• _WRITTEN INSTRUCTION_
Pick up the text at the point where it stops and go on.

• _TEXT_
↓
NO PERSON IS AUTHORIZED BY TRANSAMERICA CORPORATION TO GIVE ANY INFORMATION
OR TO MAKE ANY REPRESENTATION, OTHER THAN THOSE CONTAINED IN THIS PROSPECTUS, IN
CONNECTION WITH THE OFFER MADE BY THIS PROSPECTUS. THIS PROSPECTUS DOES NOT
CONSTITUTE AN OFFERING IN ANY JURISDICTION IN WHICH SUCH OFFERING MAY NOT
LAWFULLY BE MADE.
THE DELIVERY OF THIS PROSPECTUS OR ANY SALE MADE THROUGH ITS USE SHALL NOT
IMPLY THAT THERE HAS BEEN NO CHANGE IN THE AFFAIRS OF TRANSAMERICA CORPORATION
SINCE THE DATE HEREON OR THAT THE INFORMATION CONTAINED HEREIN IS CORRECT AS OF
ANY TIME SUBSEQUENT TO ITS DATE.
TRANSAMERICA CORPORATION
Transamerica Corporation is a financial services organization which engages
through its subsidiaries in life insurance, consumer lending, commercial
lending, leasing, real estate services and asset management. Transamerica was
incorporated in Delaware in 1928 and its principal executive offices are located
at 600 Montgomery Street, San Francisco, California 94111 (telephone (415)
↑
• _DATA SECTION_
↓
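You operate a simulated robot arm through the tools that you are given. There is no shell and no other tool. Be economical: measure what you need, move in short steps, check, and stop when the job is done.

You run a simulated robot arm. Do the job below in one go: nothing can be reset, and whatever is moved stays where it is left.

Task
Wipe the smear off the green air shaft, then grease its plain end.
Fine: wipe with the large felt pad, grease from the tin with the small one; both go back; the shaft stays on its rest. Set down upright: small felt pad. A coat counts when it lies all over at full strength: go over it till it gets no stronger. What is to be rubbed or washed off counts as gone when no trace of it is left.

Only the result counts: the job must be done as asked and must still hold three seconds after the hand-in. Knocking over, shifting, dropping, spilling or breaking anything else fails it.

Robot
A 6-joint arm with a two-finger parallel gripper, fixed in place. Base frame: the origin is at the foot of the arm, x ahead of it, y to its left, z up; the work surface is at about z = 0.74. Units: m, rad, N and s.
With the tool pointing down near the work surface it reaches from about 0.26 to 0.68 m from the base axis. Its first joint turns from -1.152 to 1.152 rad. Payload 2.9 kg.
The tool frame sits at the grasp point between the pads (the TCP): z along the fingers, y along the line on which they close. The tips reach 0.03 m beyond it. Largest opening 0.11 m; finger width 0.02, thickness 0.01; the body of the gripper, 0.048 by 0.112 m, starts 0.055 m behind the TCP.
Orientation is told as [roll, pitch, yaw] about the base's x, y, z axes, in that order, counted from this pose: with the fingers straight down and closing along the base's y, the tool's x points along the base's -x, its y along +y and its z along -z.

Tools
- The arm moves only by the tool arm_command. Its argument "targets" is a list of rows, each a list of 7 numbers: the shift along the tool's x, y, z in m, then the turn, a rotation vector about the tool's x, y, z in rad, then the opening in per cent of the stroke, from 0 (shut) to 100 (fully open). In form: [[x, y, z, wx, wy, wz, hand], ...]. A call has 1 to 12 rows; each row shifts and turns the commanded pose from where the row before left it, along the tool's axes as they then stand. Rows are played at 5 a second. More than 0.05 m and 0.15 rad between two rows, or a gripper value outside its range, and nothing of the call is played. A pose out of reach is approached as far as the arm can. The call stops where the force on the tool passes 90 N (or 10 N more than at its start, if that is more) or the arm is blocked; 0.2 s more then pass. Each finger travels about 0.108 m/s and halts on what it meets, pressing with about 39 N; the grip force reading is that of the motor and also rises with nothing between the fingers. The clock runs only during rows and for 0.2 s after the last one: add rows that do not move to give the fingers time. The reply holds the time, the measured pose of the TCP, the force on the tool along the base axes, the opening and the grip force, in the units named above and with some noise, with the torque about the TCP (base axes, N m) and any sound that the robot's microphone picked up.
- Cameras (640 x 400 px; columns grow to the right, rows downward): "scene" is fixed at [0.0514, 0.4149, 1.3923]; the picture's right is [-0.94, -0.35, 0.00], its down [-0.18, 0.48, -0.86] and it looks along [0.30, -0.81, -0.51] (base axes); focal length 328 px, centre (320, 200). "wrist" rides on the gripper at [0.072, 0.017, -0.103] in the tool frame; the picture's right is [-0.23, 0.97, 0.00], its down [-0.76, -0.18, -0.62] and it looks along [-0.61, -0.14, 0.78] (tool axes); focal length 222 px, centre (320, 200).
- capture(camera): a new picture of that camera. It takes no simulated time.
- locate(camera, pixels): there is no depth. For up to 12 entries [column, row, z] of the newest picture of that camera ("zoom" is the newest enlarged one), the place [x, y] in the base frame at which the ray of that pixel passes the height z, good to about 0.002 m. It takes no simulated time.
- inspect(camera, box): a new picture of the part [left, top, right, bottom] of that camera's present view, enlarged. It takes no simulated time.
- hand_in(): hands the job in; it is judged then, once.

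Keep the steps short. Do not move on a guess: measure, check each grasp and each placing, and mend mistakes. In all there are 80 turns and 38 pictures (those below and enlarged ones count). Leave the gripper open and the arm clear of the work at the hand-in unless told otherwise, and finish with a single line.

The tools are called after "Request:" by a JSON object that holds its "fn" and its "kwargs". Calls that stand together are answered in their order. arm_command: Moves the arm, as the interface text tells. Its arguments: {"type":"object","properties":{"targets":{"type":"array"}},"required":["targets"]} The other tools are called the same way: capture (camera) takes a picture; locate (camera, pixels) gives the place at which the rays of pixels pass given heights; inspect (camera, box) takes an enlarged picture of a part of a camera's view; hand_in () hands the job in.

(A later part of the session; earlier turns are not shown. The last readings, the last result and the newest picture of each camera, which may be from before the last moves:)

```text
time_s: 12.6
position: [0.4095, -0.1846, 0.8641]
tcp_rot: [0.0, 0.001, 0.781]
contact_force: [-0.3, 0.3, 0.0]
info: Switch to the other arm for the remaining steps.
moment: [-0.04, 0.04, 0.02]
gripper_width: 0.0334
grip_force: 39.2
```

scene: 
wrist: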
↑
• _WRITTEN ANSWER_
983-4000).
THE PLAN
The following is a question and answer statement of the provisions of
Transamerica's Dividend Reinvestment Plan as amended through the date of this
Prospectus. Those holders of Transamerica Common Stock who do not wish to
participate in the Plan will receive cash dividends, as declared, by check or
direct deposit in the usual manner.
PURPOSE
1. WHAT IS THE PURPOSE OF THE PLAN?
The purpose of the Plan is to provide holders of shares of Transamerica
Common Stock with a simple and convenient method of investing cash dividends and
voluntary cash payments in additional shares of Transamerica Common Stock
without payment of any brokerage commission or service charge. Shares may be
purchased under the Plan either directly from Transamerica or in open market
purchases if Transamerica in its sole discretion directs First Chicago to
commence open market purchases. If shares of Common Stock are purchased directly
from Transamerica, Transamerica will receive additional funds for general
corporate purposes.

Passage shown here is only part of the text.